### Written problem
Starting at the line that contains "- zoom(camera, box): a", reproduce each line exactly up to and including the line that contains "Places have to". Reproduce nothing else. Give them as a numbered list, with blank lines left out.

***** Dataset extract *****

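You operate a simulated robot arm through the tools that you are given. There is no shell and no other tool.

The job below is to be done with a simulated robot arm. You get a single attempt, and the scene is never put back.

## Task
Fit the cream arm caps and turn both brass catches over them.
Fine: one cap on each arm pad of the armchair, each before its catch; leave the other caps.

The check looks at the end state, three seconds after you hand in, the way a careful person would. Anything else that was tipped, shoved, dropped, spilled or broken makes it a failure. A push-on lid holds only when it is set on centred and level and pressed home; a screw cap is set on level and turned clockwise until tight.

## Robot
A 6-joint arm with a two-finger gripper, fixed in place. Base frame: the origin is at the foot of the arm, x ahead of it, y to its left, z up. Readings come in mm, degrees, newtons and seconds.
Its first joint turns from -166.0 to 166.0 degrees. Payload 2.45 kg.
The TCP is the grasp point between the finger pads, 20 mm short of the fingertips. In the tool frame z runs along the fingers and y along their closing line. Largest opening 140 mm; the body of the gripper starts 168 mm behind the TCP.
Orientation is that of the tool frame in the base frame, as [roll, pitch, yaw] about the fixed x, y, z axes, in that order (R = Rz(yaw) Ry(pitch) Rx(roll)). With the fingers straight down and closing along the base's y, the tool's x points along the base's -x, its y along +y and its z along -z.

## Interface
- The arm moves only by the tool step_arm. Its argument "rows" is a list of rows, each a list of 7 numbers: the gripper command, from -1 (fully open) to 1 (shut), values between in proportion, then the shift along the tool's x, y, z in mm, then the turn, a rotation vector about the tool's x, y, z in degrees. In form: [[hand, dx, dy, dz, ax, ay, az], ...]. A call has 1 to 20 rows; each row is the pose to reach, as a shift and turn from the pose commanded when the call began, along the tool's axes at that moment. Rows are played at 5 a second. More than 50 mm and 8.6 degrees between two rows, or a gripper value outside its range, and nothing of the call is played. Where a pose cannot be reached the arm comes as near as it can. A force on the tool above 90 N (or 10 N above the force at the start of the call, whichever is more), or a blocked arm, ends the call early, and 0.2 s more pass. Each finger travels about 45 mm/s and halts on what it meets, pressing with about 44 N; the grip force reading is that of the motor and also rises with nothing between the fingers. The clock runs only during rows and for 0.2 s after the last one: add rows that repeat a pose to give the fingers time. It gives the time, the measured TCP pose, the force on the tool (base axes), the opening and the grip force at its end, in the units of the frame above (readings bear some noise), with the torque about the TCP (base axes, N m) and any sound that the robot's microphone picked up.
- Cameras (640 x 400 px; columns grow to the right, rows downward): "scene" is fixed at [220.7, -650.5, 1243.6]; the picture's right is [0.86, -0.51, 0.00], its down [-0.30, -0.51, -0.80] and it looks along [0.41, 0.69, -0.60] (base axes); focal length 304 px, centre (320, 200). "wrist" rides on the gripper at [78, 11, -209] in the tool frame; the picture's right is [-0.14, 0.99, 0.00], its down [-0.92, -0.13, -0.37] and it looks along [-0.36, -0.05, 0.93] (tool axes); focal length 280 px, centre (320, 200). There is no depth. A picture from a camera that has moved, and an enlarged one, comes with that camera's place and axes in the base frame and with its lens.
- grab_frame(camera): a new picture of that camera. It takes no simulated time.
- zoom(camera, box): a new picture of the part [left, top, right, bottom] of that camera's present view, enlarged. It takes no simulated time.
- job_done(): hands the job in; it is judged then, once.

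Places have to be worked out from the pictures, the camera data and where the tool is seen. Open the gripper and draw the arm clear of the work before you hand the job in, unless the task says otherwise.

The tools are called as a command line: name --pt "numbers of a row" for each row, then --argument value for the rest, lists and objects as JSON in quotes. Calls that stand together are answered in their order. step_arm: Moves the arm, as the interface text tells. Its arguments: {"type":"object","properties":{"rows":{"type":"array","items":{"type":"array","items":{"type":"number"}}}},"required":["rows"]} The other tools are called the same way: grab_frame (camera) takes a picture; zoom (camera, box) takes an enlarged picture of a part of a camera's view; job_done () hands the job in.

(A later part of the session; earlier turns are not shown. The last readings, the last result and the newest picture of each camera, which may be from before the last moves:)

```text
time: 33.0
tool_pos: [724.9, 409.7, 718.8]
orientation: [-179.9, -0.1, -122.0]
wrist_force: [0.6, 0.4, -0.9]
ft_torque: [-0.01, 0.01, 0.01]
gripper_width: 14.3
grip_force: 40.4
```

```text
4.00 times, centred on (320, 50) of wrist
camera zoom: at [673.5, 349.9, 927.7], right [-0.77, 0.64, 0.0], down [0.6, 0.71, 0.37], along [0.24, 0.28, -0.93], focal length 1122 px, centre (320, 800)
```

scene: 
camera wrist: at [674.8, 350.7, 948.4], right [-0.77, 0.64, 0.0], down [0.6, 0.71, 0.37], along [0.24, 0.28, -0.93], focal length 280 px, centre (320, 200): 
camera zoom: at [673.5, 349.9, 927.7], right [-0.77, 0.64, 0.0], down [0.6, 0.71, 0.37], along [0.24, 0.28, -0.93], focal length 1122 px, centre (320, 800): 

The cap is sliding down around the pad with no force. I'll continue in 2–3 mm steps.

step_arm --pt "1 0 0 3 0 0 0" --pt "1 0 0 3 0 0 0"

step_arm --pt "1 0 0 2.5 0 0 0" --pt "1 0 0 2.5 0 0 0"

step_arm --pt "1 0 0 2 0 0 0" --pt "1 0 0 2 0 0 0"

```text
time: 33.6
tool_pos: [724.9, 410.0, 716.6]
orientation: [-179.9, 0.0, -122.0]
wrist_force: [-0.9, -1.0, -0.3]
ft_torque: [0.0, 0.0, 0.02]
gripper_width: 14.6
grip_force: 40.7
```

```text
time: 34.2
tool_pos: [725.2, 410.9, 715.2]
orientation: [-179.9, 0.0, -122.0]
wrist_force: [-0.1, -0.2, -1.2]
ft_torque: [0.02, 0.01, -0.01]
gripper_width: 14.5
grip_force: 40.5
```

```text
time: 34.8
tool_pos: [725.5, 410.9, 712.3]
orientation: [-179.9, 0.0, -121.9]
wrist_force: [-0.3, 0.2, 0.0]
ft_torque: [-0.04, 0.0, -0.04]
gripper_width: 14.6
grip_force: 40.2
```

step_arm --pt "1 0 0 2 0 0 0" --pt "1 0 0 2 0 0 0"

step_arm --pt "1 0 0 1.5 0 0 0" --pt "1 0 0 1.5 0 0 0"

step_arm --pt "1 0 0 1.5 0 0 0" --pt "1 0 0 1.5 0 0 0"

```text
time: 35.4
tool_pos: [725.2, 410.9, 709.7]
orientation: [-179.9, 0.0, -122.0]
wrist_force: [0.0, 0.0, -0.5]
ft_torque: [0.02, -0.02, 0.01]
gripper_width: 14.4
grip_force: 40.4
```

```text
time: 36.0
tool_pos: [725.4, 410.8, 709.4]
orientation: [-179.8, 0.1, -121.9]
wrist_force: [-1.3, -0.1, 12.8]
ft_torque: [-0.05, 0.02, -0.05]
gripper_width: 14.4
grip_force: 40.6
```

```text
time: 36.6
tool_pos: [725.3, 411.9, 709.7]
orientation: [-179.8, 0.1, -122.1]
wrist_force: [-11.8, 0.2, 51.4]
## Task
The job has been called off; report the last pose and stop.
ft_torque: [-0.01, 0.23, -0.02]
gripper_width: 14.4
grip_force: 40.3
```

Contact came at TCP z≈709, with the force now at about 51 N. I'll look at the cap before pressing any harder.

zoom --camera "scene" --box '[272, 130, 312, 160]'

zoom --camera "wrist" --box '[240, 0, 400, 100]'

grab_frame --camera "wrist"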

*****

### Answer to this exercise
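1. - zoom(camera, box): a new picture of the part [left, top, right, bottom] of that camera's present view, enlarged. It takes no simulated time.
2. - job_done(): hands the job in; it is judged then, once.
3. Places have to be worked out from the pictures, the camera data and where the tool is seen. Open the gripper and draw the arm clear of the work before you hand the job in, unless the task says otherwise.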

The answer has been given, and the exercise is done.